Health Management Associates estimates that between 12 million and 25 million people will lose coverage through their employers as unemployment skyrockets nationwide. The Department of Labor reported that 6.6 million people filed for unemployment last week alone.
HMA projects enrollment changes in three scenarios depending on how much the unemployment rate increases: 10% unemployment, 17.5% unemployment or 25% unemployment. In the first scenario, enrollment in employer plans would decline from 163 million to 151 million.
In tandem, Medicaid enrollment would likely increase from 71 million to 82 million.
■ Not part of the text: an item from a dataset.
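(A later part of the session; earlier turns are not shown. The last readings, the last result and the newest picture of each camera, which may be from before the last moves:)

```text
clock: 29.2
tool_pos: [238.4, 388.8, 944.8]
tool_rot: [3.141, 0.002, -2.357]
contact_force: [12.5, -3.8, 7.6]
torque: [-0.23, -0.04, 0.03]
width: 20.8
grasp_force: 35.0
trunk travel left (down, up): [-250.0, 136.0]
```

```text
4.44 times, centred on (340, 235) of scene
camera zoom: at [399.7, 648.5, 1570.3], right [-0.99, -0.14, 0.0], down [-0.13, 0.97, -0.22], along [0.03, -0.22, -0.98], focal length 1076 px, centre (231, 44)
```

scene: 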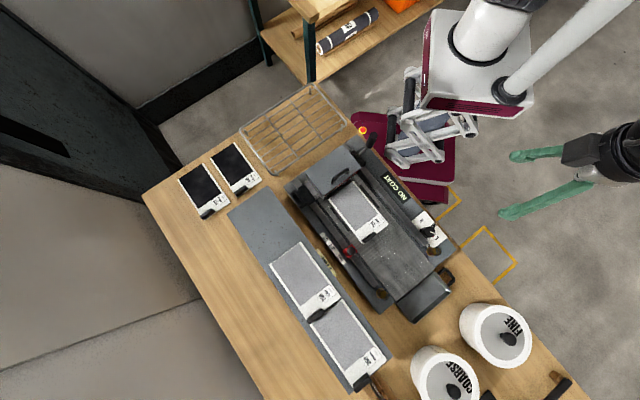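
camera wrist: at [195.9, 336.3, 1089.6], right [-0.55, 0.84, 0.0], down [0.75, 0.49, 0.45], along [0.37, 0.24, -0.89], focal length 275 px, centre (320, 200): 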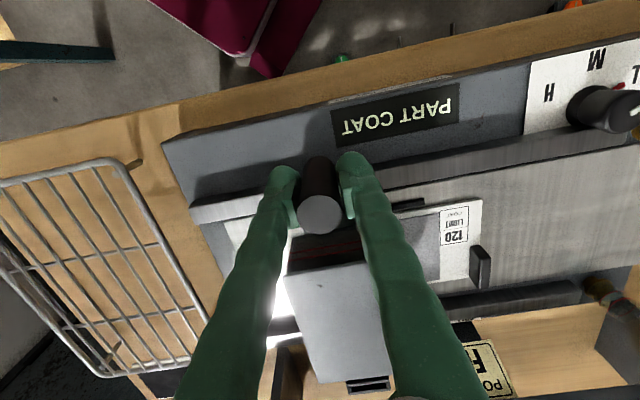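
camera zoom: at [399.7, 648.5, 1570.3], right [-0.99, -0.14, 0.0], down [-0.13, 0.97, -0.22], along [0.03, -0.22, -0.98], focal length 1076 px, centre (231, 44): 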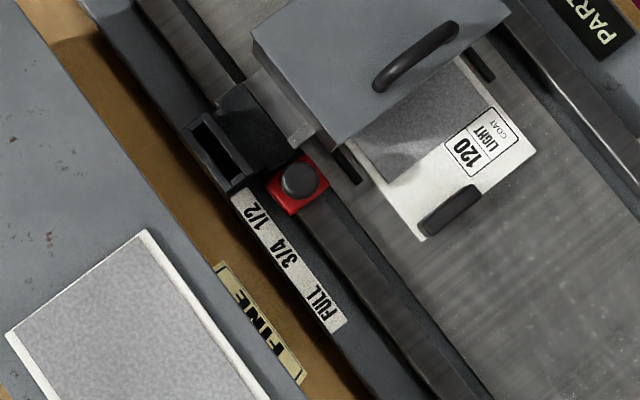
Marketplace coverage would likely stay on par with between 12 million and 13 million enrollees and the number of uninsured could increase from 29 million to between 30 million and 31 million.
Meanwhile, unemployment at 25% would lead to enrollment in employer coverage to drop to 128 million, while Medicaid enrollment would skyrocket to 94 million, HMA estimates.
High unemployment would also boost the number of uninsured to between 39 million and 40 million, according to the report.
“This is the first economic downturn since Medicaid expansion, and what we’re experiencing is unprecedented,” said Jay Rosen, founder and president of HMA, in a statement.
“With millions of Americans expected to enroll in Medicaid in the coming months, our COVID-19 impact estimates at the state level are critical for policymakers trying to begin the complex steps of implementing new laws and policies while navigating an array of financial implications," Rosen said.
The potential impact on the exchanges should unemployment rise to 25% is more of a question, according to the report. Enrollment in individual market plans could rise to 15 million or more, but it could also stay flat or potentially decline as millions more drop out of exchange plans.
HMA said it will be updating its model and analysis as the pandemic continues.